_Source excerpt_:
- - - - - - -
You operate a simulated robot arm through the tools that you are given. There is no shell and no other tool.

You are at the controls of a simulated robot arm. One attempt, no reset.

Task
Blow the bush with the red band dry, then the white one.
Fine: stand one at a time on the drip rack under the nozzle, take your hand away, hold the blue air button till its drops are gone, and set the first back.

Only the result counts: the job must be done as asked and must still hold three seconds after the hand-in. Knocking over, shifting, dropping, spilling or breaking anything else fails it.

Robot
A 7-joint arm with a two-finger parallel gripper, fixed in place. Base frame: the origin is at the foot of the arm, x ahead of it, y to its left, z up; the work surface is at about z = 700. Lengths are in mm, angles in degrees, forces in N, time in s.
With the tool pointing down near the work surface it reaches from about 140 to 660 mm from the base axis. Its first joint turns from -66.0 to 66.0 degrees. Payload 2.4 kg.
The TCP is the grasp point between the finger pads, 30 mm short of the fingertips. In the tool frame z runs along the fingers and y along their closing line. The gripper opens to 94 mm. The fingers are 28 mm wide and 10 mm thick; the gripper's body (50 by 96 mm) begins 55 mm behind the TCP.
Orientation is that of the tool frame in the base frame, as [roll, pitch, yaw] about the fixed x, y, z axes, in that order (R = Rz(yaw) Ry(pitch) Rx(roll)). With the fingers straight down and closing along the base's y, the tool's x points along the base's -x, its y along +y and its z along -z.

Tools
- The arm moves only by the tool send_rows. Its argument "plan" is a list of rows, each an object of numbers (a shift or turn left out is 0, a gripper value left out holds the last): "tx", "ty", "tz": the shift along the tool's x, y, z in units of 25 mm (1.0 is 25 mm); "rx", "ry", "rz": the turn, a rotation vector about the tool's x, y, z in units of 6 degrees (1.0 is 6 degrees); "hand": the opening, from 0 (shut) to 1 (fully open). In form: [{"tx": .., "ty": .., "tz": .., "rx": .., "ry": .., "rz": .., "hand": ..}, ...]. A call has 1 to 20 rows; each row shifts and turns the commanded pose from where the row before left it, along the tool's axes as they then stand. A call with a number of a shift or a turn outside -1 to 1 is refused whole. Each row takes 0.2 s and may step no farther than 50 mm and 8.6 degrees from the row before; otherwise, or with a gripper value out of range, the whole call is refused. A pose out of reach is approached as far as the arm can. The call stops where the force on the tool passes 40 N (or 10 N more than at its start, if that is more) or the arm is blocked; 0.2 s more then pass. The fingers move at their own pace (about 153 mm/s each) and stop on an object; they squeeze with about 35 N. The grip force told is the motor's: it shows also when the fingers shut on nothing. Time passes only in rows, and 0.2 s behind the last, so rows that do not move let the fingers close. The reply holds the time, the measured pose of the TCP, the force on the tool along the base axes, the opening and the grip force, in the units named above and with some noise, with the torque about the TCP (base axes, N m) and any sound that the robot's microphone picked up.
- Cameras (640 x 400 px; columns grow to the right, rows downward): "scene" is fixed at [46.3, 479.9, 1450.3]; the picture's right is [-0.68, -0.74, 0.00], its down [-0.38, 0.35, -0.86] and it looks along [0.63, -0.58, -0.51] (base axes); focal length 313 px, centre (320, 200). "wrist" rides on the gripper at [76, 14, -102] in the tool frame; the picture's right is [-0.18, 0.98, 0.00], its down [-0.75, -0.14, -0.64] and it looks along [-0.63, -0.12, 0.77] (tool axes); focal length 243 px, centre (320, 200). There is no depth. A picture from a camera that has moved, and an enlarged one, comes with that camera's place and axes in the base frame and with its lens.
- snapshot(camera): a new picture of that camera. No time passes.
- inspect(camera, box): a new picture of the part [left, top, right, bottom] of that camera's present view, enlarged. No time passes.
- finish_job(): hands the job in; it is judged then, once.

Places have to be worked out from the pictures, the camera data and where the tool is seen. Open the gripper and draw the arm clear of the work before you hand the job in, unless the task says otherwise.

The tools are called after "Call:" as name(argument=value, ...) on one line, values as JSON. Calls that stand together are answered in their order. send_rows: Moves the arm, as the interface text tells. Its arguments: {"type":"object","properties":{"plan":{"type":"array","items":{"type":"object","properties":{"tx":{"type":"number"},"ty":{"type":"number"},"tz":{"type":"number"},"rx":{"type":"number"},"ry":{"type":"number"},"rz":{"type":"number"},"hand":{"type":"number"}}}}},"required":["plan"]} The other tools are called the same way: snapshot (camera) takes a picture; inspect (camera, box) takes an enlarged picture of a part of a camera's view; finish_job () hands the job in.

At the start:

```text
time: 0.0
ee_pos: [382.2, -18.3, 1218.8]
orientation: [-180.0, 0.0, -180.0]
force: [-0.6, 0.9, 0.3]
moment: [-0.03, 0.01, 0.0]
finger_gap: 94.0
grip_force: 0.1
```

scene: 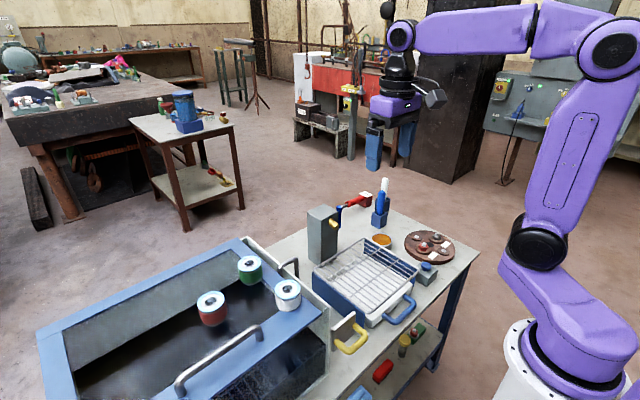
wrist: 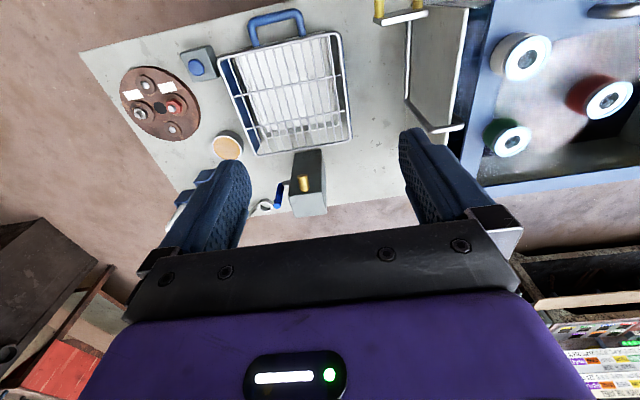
- - - - - - -
_Passage given_:
Book Read Free

Complete Works of Anatole France

Page 471

by Anatole France


  By this formula, the ecclesiastical judge withdrew from any share in the violent death of a fellow creature: Ecclesia abhorret a sanguine. But every one knew how much such an entreaty was worth; and all were aware that if the impossible had happened and the magistrate had granted it, he would have been subject to the same penalties as the heretic. Things had now come to such a pass that had the city of Rouen belonged to King Charles, he himself could not have saved the Maid from the stake.

  When the sentence was announced Jeanne breathed heart-rending sighs. Weeping bitterly, she fell on her knees, commended her soul to God, to Our Lady, to the blessed saints of Paradise, many of whom she mentioned by name. Very humbly did she ask for mercy from all manner of folk, of whatsoever rank or condition, of her own party and of the enemy’s, entreating them to forgive the wrong she had done them and to pray for her. She asked pardon of her judges, of the English, of King Henry, of the English princes of the realm. Addressing all the priests there present she besought each one to say a mass for the salvation of her soul.

  Thus for one half hour did she continue with sighs and tears to give expression to the sentiments of humiliation and contrition with which the clerics had inspired her.

  And even now she did not neglect to defend the honour of the fair Dauphin, whom she had so greatly loved.

  She was heard to say: “It was never my King who induced me to do anything I have done, either good or evil.”

  Many of the bystanders wept. A few English laughed. Certain of the captains, who could make nothing of the edifying ceremonial of ecclesiastical justice, grew impatient. Seeing Messire Massieu in the pulpit and hearing him exhort Jeanne to make a good end, they cried:

  “What now, priest! Art thou going to keep us here to dinner?”

  At Rouen, when a heretic was given up to the secular arm, it was customary to take him to the town hall, where the town council made known unto him his sentence. In Jeanne’s case these forms were not observed. The Bailie, Messire le Bouteiller, who was present, waved his hand and said: “Take her, take her.” Straightway, two of the King’s sergeants dragged her to the base of the scaffold and placed her in a cart which was waiting. On her head was set a great fool’s cap made of paper, on which were written the words: “Hérétique, relapse, apostate, idolâtre”; and she was handed over to the executioner.

  A bystander heard her saying: “Ah! Rouen, sorely do I fear that thou mayest have to suffer for my death.”

  She evidently still regarded herself as the messenger from Heaven, the angel of the realm of France. Possibly the illusion, so cruelly reft from her, returned at last to enfold her in its beneficent veil. At any rate, she appears to have been crushed; all that remained to her was an infinite horror of death and a childlike piety.
- - - - - - -
Cite the passage given exactly. Begin with "When the sentence" and finish with "of her soul.".

_The output_:
When the sentence was announced Jeanne breathed heart-rending sighs. Weeping bitterly, she fell on her knees, commended her soul to God, to Our Lady, to the blessed saints of Paradise, many of whom she mentioned by name. Very humbly did she ask for mercy from all manner of folk, of whatsoever rank or condition, of her own party and of the enemy’s, entreating them to forgive the wrong she had done them and to pray for her. She asked pardon of her judges, of the English, of King Henry, of the English princes of the realm. Addressing all the priests there present she besought each one to say a mass for the salvation of her soul.